Cocktail Party: Wasting Away Again in Margaritaville…


…searching for my lost shaker of salt.

Greetings, lovelies!

How are you feeling after your first two drinks? Ready for some more? I certainly hope so because we’re heading into Tequila Territory, and there’s just no coming back from that. We’re at that point of the party where you know you shouldn’t do it, but you’re just sauced enough to throw caution to the wind and to let your Future Self deal with the stomach churning consequences. Then, when you’re paying homage to the Porcelain God the following afternoon, you curse your Past Self and swear to never touch tequila again, because it is truly Not of the Lord. But it’s never true.

Never. True.

I’m sure you’ll all be shocked to learn that the Margarita is yet another cocktail with an elusive history. That doesn’t mean we can’t take a peek at the possibilities though! There are of course numerous accounts of ‘this bartender here’ and ‘this bartender there’ being attributed with its invention, but I want to keep things interesting. As such, here are a few short tales describing the birth of this tasty and dangerous beverage. I’ll leave it up to you to choose which reality to believe.

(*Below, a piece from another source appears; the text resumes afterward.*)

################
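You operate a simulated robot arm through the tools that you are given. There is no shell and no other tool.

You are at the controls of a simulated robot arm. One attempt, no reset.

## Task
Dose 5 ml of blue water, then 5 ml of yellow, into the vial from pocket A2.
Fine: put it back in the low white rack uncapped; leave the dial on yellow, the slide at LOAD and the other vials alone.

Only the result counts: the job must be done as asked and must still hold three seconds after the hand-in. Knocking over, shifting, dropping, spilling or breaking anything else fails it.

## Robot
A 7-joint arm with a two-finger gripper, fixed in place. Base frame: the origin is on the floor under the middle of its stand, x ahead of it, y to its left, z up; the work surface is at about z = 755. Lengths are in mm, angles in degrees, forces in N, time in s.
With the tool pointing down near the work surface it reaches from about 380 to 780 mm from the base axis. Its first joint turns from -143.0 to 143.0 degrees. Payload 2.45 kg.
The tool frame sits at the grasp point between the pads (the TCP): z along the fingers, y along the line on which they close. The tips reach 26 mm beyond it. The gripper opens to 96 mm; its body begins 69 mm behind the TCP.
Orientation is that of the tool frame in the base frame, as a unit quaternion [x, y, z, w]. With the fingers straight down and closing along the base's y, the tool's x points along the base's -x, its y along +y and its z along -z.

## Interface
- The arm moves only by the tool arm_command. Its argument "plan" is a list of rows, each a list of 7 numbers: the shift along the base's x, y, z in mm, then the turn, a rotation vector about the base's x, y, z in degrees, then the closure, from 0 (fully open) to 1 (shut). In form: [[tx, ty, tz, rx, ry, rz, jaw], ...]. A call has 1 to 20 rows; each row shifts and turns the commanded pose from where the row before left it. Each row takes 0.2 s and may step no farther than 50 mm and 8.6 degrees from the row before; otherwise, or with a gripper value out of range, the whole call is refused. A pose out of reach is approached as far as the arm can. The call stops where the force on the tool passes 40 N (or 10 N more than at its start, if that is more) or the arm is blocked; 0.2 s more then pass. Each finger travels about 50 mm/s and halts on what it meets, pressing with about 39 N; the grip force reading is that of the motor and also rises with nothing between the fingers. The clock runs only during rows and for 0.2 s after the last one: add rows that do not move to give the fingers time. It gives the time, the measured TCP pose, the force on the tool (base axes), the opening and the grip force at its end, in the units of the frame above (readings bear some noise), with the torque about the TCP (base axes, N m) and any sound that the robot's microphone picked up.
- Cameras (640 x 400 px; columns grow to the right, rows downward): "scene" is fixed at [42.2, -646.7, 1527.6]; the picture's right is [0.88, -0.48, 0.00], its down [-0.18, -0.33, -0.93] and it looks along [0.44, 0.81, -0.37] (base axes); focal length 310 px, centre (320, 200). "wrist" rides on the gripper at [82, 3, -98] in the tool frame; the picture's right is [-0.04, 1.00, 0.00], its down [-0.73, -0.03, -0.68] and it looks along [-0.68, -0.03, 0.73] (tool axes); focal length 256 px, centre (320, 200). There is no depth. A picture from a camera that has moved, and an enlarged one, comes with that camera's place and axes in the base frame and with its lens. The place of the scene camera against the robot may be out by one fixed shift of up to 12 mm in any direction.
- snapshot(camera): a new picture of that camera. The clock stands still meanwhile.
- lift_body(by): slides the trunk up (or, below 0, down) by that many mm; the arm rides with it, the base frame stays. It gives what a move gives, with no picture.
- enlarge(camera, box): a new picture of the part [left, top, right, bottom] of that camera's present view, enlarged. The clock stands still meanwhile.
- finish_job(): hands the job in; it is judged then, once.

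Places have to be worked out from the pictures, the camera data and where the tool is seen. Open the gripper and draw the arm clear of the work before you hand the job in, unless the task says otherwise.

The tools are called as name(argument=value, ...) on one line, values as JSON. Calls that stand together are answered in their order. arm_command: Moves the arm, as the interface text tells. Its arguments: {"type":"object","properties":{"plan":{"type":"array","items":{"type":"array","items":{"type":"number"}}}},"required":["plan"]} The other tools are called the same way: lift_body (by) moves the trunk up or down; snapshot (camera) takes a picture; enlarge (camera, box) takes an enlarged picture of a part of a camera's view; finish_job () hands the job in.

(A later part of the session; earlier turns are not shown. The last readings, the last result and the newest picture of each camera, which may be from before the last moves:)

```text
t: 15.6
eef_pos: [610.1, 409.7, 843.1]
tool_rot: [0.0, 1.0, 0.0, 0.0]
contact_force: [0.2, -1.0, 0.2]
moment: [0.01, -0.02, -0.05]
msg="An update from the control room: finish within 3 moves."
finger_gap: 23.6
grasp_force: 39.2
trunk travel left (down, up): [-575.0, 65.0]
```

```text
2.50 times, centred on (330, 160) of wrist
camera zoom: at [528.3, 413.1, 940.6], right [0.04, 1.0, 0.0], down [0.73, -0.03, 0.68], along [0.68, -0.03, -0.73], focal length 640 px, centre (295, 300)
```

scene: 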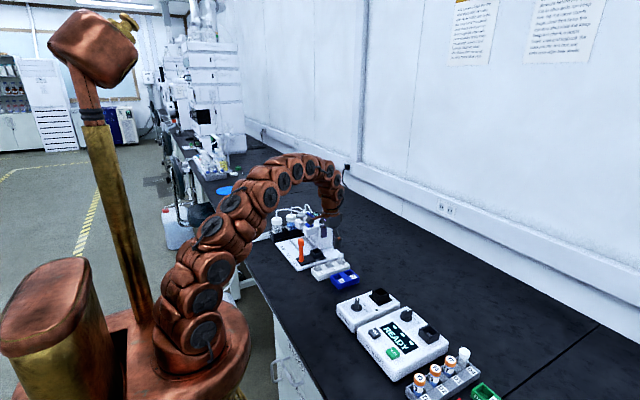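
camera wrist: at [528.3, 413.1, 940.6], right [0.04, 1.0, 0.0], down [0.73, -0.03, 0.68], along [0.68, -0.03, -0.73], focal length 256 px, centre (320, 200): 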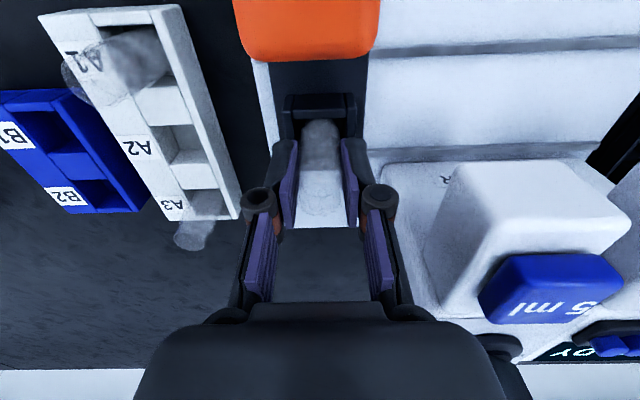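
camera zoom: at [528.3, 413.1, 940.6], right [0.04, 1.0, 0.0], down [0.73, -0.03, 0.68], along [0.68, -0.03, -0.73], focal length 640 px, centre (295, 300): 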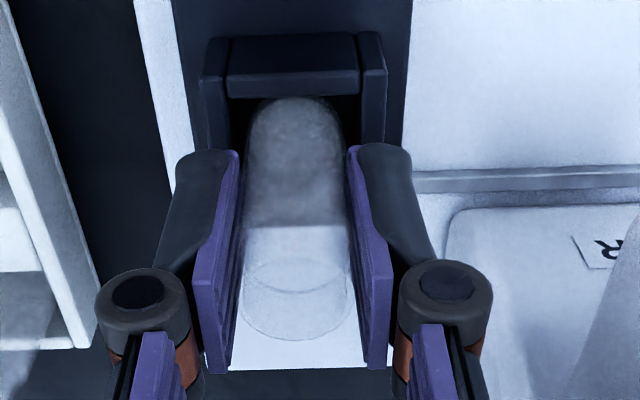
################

It looks so pretty despite being a demon liquor from hell.

Our first story hails from Acapulco in 1948. A Dallas socialite had a holiday home in the Mexican city that she would visit with her family during the holidays. She was well-known for indulging in a game where she would duck behind the bar and mix up weird and wonderful concoctions for her guests. I know I’ve said it before, but I would rather enjoy partying with this dame.

During a Christmas gathering she decided to mix tequila, Cointreau and lime juice for her guests, and did so with great success and praise. They were so enamoured with the drink that they took it home to the States where it spread like wildfire. They thought that it was only fitting to name th drink after their socialite friend, Margarita.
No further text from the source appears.